Scores of tourists will be in Mosaic Canyon all day every day, but there's an exit from the canyon about a mile in. Just before the first waterfall look for ducks on the west side (waypoint MOSCN1) and climb an obvious use trail. When the use trail levels and drops back into the canyon above the waterfall, continue up cross-country for Tucki. It's a reasonable one-way hike from Mosaic Canyon to Skidoo.


Panamint Butte from Panamint Valley or from Towne Pass

Towne Point from Towne Pass

NOTE: Towne Pass can also be used as a trailhead for Pinto Peak.
Panamint Butte can be combined with Canyon Point as a backpack from Lemoigne Canyon.

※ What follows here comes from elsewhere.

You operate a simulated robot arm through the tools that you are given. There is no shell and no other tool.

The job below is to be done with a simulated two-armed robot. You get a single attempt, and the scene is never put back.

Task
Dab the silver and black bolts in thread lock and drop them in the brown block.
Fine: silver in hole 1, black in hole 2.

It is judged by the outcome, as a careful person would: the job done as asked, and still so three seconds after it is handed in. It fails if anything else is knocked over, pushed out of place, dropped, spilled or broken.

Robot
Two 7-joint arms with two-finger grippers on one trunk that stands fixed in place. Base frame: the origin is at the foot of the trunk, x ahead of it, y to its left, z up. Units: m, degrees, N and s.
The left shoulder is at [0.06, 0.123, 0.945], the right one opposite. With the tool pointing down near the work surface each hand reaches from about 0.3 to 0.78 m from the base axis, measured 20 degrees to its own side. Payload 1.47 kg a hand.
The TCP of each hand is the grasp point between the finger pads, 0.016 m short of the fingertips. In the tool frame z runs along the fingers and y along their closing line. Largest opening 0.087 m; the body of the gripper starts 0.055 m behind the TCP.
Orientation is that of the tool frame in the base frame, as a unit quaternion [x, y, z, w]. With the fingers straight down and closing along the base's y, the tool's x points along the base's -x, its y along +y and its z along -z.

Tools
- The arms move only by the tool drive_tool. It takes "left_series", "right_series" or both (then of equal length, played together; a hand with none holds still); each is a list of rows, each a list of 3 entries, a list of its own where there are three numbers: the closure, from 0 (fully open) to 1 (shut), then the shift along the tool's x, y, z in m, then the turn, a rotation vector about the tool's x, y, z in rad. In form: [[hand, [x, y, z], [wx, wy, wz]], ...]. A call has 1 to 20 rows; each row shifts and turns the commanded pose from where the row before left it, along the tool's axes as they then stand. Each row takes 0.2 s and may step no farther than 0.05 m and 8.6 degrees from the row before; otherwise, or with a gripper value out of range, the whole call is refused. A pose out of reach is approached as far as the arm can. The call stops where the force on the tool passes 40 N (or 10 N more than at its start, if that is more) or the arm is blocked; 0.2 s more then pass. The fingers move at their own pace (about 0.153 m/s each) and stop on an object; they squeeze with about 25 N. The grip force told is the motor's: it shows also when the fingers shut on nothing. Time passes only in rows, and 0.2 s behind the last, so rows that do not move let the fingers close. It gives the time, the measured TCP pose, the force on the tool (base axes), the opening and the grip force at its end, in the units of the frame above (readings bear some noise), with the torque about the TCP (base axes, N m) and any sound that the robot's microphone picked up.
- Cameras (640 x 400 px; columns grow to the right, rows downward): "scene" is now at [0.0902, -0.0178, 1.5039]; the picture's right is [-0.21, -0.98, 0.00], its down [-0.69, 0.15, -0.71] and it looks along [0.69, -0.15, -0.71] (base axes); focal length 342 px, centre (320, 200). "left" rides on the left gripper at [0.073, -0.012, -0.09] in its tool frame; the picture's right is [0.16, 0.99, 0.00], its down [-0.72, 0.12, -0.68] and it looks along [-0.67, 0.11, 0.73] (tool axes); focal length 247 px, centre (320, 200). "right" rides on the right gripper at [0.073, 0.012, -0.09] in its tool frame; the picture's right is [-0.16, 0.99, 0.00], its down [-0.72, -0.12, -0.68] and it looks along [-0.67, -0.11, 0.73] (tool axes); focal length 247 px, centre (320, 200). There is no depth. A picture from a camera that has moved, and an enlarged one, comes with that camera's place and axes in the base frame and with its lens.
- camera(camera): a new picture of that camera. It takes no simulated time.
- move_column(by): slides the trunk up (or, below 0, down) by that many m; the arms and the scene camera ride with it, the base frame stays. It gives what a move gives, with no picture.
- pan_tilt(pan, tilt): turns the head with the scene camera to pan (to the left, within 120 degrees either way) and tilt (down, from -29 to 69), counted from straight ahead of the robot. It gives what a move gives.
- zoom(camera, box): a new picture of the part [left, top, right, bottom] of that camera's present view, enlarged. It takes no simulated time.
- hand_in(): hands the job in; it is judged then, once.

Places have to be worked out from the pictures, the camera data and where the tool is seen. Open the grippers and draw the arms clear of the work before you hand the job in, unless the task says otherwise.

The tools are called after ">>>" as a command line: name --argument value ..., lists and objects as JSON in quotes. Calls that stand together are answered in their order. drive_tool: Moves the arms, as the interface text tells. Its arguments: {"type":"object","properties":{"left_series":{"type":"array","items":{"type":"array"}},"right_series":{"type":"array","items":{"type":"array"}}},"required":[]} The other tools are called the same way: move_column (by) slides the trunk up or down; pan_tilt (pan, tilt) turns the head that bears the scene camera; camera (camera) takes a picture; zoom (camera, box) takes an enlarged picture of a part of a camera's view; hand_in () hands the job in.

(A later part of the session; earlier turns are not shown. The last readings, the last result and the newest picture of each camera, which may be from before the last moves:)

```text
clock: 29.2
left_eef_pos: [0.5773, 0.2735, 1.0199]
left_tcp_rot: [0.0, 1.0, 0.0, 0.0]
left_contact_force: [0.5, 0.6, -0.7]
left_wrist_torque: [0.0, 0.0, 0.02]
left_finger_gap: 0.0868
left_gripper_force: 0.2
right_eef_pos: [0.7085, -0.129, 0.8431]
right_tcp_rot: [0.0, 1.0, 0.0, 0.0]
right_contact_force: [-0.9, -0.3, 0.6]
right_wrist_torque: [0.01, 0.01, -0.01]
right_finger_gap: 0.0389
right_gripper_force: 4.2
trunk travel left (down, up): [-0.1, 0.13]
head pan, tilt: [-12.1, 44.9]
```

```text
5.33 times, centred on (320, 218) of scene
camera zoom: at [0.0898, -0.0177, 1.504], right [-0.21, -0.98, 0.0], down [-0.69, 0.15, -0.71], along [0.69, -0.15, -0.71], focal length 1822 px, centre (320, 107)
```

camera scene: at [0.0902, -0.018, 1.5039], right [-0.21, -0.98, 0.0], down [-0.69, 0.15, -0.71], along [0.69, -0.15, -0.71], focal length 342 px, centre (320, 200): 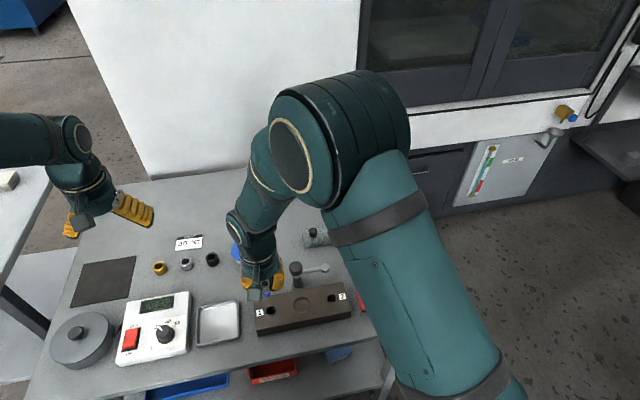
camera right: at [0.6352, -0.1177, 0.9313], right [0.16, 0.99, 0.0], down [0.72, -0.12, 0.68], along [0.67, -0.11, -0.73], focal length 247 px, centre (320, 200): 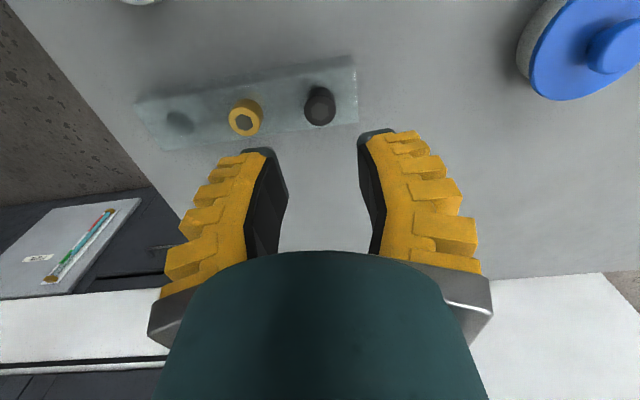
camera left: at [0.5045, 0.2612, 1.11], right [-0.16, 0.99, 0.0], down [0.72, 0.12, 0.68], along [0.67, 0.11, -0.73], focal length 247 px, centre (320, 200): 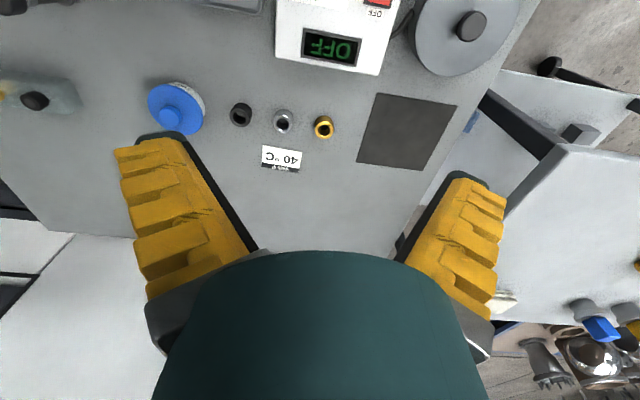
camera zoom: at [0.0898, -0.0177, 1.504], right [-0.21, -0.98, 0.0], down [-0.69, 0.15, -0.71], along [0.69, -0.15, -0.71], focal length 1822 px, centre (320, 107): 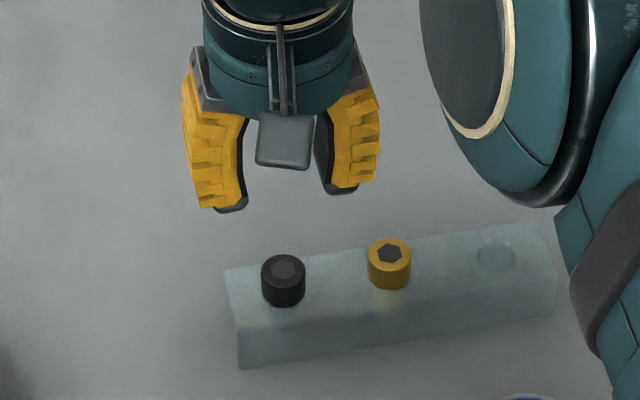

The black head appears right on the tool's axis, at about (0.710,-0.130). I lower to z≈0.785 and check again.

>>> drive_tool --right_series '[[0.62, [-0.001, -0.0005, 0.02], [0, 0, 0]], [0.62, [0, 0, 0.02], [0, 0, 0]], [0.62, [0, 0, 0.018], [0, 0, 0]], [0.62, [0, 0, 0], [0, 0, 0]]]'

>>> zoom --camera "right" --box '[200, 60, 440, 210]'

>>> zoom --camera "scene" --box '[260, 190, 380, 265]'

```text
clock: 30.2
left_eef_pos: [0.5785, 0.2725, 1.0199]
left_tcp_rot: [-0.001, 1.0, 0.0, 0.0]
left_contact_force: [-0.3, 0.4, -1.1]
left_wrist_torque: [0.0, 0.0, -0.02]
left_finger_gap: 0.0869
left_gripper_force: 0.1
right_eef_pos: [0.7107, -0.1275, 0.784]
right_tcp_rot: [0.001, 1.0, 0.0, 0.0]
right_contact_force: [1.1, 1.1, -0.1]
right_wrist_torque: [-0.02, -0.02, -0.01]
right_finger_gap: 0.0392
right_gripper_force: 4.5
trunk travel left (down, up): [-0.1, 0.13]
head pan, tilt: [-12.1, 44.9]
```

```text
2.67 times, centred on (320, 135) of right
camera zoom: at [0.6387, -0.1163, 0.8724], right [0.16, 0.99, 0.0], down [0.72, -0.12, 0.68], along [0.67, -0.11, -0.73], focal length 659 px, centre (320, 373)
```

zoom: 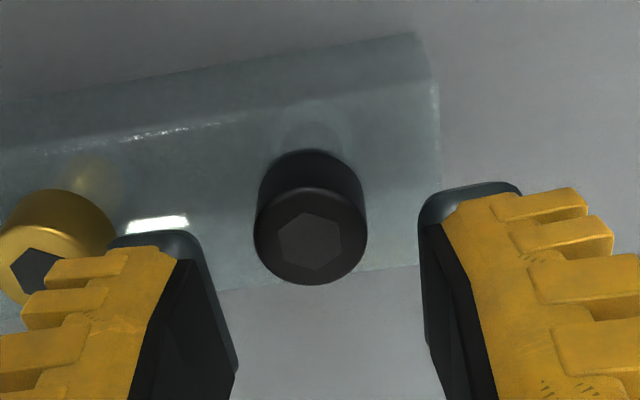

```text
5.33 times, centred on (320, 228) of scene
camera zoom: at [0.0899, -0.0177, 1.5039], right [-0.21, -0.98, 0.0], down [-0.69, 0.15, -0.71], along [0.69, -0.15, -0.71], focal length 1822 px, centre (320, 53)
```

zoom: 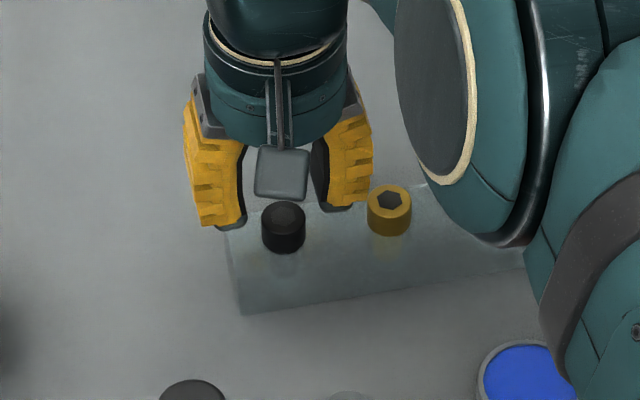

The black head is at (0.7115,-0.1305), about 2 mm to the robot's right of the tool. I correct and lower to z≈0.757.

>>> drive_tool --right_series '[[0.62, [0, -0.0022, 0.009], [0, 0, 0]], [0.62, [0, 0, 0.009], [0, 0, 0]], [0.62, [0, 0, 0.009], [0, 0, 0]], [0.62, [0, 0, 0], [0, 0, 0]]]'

4WD Approach to Panamint Butte from Panamint Valley:
From the Panamint Valley Road intersection (waypoint 190PVR), drive 2 miles east on Hwy 190 to an unmarked dirt road (waypoint PANRD1). This road is right where a yellow warning sign suggests turning off your air conditioning for the climb to Towne Pass (waypoint TOWNPS). Turn north at waypoint PANRD1, and continue 5.7 miles until the road ends at the 4WD trailhead (PANATH). I have not driven this road myself, so I'm not sure exactly where it ends or whether 4WD is required. There are trip reports indicating people have driving most or all of the way to the Big Four Mine, but I don't think that's legal.

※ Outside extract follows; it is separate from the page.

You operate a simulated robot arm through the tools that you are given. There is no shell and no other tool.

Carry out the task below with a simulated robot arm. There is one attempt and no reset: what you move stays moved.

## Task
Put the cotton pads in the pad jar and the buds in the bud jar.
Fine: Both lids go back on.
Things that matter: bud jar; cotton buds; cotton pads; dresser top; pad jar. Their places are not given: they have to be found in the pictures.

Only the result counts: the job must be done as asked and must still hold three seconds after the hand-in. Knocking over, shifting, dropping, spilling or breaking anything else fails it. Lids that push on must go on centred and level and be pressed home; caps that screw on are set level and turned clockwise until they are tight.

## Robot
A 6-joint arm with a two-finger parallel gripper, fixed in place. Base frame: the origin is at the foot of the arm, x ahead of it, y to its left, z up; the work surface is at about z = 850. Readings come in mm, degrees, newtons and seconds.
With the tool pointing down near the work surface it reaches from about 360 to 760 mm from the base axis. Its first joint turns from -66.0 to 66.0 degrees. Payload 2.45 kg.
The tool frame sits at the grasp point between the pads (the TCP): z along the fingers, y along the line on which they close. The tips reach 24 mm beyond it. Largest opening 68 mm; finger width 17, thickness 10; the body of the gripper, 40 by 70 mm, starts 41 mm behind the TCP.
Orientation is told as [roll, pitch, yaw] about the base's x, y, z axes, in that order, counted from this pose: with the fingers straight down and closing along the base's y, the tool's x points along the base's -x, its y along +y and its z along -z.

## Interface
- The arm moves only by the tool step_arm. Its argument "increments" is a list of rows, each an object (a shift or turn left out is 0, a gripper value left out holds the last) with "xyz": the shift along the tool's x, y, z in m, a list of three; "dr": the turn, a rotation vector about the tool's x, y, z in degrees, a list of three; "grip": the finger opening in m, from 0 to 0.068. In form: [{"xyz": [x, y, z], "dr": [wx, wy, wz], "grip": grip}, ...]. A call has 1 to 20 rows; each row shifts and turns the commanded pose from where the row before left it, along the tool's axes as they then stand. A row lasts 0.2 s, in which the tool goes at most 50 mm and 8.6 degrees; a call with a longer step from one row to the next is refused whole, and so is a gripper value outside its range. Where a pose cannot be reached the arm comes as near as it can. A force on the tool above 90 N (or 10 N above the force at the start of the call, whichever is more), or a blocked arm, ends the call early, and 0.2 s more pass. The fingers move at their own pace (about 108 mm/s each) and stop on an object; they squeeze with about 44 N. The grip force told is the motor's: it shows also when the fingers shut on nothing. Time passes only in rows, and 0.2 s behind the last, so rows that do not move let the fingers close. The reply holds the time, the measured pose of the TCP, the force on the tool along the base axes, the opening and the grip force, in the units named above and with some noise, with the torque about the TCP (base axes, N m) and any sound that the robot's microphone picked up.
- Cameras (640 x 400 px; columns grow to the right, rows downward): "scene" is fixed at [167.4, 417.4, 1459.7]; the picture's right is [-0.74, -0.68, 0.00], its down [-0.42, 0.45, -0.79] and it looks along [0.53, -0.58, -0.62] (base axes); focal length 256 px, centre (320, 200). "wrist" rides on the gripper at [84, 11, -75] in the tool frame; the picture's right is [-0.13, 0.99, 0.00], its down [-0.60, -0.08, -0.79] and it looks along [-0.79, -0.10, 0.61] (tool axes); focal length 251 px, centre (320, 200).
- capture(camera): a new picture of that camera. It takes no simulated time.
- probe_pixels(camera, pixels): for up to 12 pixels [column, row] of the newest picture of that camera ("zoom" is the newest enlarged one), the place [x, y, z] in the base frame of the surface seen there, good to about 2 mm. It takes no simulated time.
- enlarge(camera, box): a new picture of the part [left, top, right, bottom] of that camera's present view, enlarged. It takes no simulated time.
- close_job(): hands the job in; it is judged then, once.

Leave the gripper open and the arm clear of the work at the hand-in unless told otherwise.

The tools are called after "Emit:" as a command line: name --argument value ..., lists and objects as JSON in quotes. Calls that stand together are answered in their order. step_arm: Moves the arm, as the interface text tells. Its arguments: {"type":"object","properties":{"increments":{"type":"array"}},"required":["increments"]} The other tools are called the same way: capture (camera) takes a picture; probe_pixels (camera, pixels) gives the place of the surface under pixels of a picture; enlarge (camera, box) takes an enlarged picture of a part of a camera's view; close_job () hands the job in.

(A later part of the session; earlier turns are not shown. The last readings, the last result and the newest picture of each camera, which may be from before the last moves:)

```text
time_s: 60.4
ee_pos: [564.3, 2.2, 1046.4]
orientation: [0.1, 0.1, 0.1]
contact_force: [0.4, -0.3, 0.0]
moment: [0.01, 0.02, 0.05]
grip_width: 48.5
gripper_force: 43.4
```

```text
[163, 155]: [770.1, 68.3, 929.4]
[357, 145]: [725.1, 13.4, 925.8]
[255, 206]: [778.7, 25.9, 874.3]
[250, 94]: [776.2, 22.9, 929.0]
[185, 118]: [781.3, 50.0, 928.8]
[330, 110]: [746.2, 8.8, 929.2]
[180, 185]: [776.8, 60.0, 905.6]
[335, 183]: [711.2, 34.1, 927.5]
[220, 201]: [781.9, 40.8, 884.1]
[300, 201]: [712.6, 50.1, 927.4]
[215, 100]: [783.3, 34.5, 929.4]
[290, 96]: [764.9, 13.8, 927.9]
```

Passenger Car Approach to Panamint Butte via Towne Point from Towne Pass:
From the Panamint Valley Road intersection (waypoint 190PVR), drive about 9 miles east on Hwy 190 to Towne Pass (waypoint TOWNPS). This broad, uninteresting pass has a large parking area on the west side of the highway, from where you can make your way onto the ridge leading to Towne Point. The DPS has Panamint Butte on their list, but does not have the (higher and more interesting) Towne Point on the list. Go figure! Climbing Panamint Butte from Towne Pass involves much up-and-down along the ridge, climbing the higher Towne Point in both directions. See this 2012 trip report for Towne Point details.


Lemoigne Canyon - 2WD or 4WD access to Panamint Butte and Canyon Point

See this 2010 trip report for waypoints and details of Lemoigne Canyon and the backpack to Cottonwood Springs.

The former Emigrant Ranger Station (waypoint EMIGTH) is on Hwy 190, 9.5 miles southwest from Stovepipe Wells (waypoint STOVEP), or 19 miles northeast from the Panamint Valley Road intersection (waypoint 190PVR). Here you will find free parking, free camping, and even a working water spigot. Since all the roads to here are paved, you can park any vehicle here and walk 2.5 miles cross-country to the Lemoigne Canyon 4WD road. It cuts some mileage off walking the road for 4.1 miles, but it's tougher walking. See the second map below for lots more details!

If you have a 4WD vehicle (or perhaps a high-clearance 2WD vehicle - I haven't driven this road so I'm not sure) you can leave Hwy 190 at LEMJCT, 3.5 miles northeast of the old Ranger Station or 6 miles southwest of Stovepipe Wells. Follow the green line on the map below 4.1 miles to the large parking area at LEM2WD. This is a good place for 2WD vehicles to stop! Below this the road looked like 2WD high clearance, but above this parking area the road goes down to the streambed of Lemoigne Canyon. In the streambed the road turns into sandy gravel and rocks have been stacked to drive over obstacles.

A wooden barrier marks the end of the 4WD road at a streambed fork (LEM4WD, 2800'). Stay right (west) in the gray gravel wash and follow the red line up Lemoigne Canyon to a broad saddle where you can climb Panamint Butte (waypoint PANAMB) to the south or drop down to Cottonwood Springs to climb the west face of Canyon Peak (waypoint CANYOP).

I've walked the red and purple lines between EMIGTH and LEM2WD, and the red line is an actual GPS track log of what I think is the best route. A use trail leaves from the campground (waypoint EMIGCG) and is worth finding and following. I turned up a wash at waypoint EMIGT2, which I followed to EMIGT4 before striking out cross country. The lower traverse (purple line) deals with more boulders and sharper erosion gullies. The biggest obstacle is a steep-sided wash, which I picked my way across at EMIGT5. Drop to EMIGT6 and traverse to the road on a use trail. On the way out, look near the parking area (LEM2WD) for a steel post (waypoint EMIGT8) and pick up the use trail there.


Cottonwood Canyon - tough 4WD access to Canyon Point

If you want to drive more than you climb, this is the route for you!
If you prefer backpacking to a desert spring, see
Lemoigne Canyon.

This 4WD road starts at Stovepipe Wells (waypoint STOVEP), and the first section is often muddy in the spring:

Refer to the DPS Guide for details of the road once it enters the canyon. Rangers tell me vehicles break in that canyon, but that may just be exaggeration! Once you get to the end of the road (waypoint CAN4WD) it's supposed to be "a sandy slog up a boring sand hill" according to one well-known climber (not me). I've only climbed the other side, from Cottonwood Springs, so I'm not sure.